Last time I talked to Suda-san, it was before we'd had a chance to play (or really see any of) Travis Strikes Again, and while I did get a chance to talk about his favorite past creations, we ended up deviating quite a bit from the intended topics, talking a whole bunch about David Lynch, Go Nagai, and Hotline Miami, among other things. Truth be told, this second interview is a lot more of that--Suda-san's favorite anime, anime and manga that didn't quite click with him growing up, and a sobering look at the difference between "action" and "violence" in media.
Let's get started!
Thank you for taking the time to talk with me again, Suda-san! The last time we spoke was PAX West 2017, and a lot's happened since then. With Travis Strikes Again out on Switch, what's next on your plate?
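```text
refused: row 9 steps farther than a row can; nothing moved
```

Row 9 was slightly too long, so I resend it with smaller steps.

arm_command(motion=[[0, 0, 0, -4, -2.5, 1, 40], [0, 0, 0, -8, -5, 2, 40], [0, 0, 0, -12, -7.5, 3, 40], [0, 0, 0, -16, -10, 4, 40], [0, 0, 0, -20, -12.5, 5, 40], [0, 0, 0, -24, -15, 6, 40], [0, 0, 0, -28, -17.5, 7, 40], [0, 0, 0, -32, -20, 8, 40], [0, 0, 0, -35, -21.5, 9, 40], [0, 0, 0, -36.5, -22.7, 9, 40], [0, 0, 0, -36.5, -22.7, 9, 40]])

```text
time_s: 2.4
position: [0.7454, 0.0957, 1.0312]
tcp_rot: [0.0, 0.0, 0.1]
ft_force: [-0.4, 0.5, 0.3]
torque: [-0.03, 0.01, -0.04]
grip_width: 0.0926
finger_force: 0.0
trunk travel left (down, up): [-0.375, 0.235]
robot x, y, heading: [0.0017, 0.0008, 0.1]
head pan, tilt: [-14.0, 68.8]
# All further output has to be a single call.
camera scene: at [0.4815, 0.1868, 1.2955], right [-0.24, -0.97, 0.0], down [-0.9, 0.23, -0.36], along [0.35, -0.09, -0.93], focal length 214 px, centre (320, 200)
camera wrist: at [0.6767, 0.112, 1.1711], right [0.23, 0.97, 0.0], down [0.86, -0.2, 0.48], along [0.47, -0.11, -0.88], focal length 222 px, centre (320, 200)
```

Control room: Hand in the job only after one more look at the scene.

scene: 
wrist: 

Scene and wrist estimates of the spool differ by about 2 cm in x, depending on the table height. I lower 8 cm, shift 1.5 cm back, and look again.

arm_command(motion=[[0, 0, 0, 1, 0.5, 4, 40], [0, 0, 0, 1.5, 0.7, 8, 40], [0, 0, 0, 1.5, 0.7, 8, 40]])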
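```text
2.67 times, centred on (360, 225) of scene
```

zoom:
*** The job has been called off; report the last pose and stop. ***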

First up is the second batch of downloadable content for Travis Strikes Again's Season Pass--once that's all out, then the game will be complete.
What's something you put into Travis Strikes Again that you feel particularly proud of, that players may not necessarily notice their first time through?
So there are parts in the game where you change maps, and it creates this afterimage effect of Travis' character model. This originally started as a bug, but it looked so cool that I wanted to keep it in as a regular effect. There's something similar with some of the low-level enemies--there's a pixelating, tearing effect on the character models that also started as a bug, but we liked the look of it. It was actually harder making those effects happen regularly instead of just patching them out so everything worked "normally."
I was actually really happy seeing the Hotline Miami level in Travis Strikes Again.
That took quite a bit of back-and-forth correspondence with Hotline Miami's creative team--I had my English interpreter play through some of the early levels so he understood the feel of the language we wanted in that segment, to match exactly what was said and how it was said. I'm very happy with how that segment turned out.
Last time we spoke, you mentioned that if you were to make an anime or manga-based game, your first pick was Gundam: Hathaway's Flash. Well, now there's a movie coming out--are you looking forward to that?
Oh yes... that's later this year, right? It looks very cool, and I think it does something that many Gundam stories don't do, capturing how scary war and fighting can be.
On that note, and this is a personal question: did you see Gundam Thunderbolt?
Yes! That was a very harsh story, and in the same vein as Hathaway's Flash--nobody really wins in Thunderbolt.
We also spent quite a bit of time talking about your love of Go Nagai, especially Violence Jack. Did you have a chance to check out Devilman Crybaby?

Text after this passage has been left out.